Last spring, I had a long conversation with a woman I am deeply interested. Her father was also in the war and operated with a highly specialized unit of the South Vietnamese. I don’t think he told her much about the war. It’s hard to talk about it when you played parts of the losing side and is still, in someway, bitter about the ending.

Since 2000, I talked to a lot more Vietnamese about the war, mostly women, older women of my late grandma’s age. I don’t miss her, but just now I came close to shedding a tear. One thing those women share in common about their stories was the hardship they endured during the war. There were a lot of stories about rapings done by the North, and counter-stories about raping done by the South. Surely in war, such crimes were possible, but I believed the propaganda on both sides were just too much to discern the truth.

Among these stories I heard were men who clamped up about the war, included my father. “What is there to talk about?” He rebuffed me whenever I asked. His face almost gave it away, We lost and now we are here.

There are things in life I believed we cannot revisit rationally. Wounds so deep in the mind to explore by traditional means, required different approach to them.

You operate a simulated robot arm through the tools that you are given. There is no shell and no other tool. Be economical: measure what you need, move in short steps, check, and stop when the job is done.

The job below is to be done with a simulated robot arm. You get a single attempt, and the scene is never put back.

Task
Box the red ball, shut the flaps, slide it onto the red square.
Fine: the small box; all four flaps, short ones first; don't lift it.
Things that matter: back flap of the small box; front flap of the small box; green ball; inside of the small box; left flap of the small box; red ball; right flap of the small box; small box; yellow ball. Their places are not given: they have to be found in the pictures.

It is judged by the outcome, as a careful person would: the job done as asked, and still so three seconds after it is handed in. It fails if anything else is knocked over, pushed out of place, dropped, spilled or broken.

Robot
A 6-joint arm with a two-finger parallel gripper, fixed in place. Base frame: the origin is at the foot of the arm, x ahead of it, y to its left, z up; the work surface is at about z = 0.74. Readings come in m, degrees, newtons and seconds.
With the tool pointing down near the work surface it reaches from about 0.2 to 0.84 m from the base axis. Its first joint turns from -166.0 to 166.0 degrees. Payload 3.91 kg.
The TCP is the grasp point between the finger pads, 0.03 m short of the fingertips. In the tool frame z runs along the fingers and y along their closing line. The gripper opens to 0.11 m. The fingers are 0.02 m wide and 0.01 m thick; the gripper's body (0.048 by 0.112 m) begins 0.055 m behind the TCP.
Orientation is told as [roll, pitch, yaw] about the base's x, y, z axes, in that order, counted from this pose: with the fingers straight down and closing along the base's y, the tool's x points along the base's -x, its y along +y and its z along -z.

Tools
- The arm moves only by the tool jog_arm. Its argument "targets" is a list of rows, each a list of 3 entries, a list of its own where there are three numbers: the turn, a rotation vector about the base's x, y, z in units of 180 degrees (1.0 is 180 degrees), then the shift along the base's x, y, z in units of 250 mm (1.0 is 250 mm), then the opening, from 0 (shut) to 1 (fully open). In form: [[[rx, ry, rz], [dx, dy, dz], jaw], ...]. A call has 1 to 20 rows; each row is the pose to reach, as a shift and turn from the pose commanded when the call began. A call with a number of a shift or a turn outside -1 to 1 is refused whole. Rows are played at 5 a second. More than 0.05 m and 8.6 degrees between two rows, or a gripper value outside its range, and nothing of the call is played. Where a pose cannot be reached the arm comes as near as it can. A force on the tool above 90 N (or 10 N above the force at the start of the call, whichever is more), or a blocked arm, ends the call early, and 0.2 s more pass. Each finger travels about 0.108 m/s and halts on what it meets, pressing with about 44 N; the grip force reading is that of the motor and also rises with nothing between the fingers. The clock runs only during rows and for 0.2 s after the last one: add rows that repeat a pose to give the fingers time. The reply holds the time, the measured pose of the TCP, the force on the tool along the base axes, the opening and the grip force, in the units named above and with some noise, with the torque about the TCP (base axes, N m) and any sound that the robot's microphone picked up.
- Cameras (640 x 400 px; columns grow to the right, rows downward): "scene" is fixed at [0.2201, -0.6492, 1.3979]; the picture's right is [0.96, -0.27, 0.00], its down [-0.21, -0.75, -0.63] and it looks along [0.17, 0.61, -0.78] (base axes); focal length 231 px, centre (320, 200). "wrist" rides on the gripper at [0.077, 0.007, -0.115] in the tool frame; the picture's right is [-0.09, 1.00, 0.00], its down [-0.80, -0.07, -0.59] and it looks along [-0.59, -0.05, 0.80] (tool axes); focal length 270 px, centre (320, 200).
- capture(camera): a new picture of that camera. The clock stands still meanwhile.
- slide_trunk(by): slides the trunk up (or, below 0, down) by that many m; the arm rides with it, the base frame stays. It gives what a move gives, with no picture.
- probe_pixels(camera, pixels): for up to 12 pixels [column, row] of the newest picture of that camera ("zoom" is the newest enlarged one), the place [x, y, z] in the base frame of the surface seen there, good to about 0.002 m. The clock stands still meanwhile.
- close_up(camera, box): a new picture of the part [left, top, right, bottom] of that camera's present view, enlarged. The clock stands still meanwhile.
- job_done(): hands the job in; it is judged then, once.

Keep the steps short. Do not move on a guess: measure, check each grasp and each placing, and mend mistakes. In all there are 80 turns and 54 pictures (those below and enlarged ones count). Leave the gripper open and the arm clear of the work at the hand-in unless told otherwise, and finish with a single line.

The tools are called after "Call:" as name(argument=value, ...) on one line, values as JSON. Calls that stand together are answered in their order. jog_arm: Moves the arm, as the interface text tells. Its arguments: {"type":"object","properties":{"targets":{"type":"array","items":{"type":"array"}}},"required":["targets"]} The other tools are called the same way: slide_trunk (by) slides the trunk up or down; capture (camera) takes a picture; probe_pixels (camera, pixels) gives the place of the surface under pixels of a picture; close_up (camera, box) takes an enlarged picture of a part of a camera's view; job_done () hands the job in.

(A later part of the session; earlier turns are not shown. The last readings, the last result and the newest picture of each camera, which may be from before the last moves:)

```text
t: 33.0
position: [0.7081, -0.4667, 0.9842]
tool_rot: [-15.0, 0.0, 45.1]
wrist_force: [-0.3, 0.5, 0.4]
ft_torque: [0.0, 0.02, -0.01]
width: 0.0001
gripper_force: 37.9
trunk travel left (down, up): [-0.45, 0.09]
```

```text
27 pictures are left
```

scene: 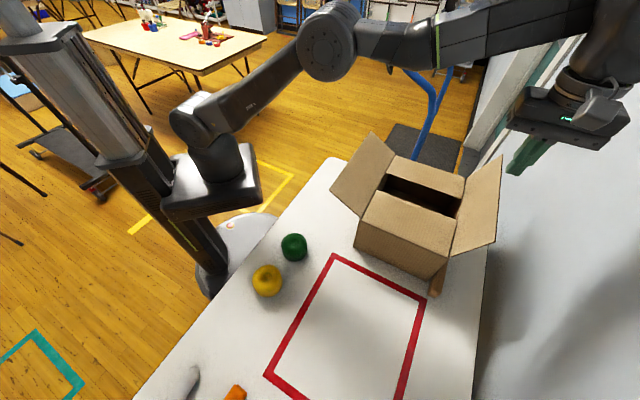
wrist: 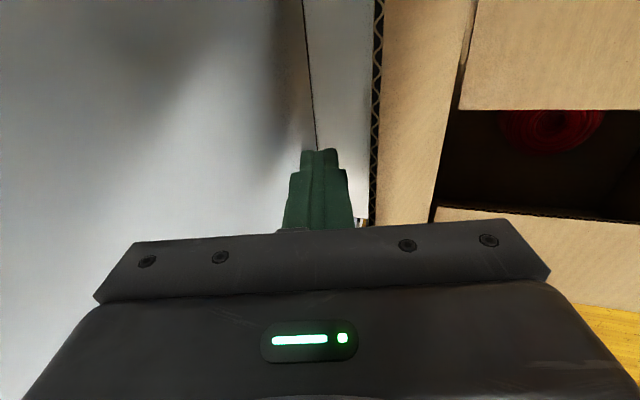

Waltz with Bashir is just that. If done by live motion filming, I believe it could not reach the engrossing level its animation could do. The movie shifted in and out of the characters’ mind, so freely that the experience could be best described as floating. If this was done in traditional filming, it would downgrade the serious subject to comedy.

From the trailer above, you expect a story about a character rediscovering his past because, as he put it, this truth “was not stored in his system.” But there is more, much more to the picture. The music is beautiful, moving and psychedelic. The tracks helped the movie shifted from reality into dreams precisely because it finely meshed with what displayed on screen.

A full recommendation from me.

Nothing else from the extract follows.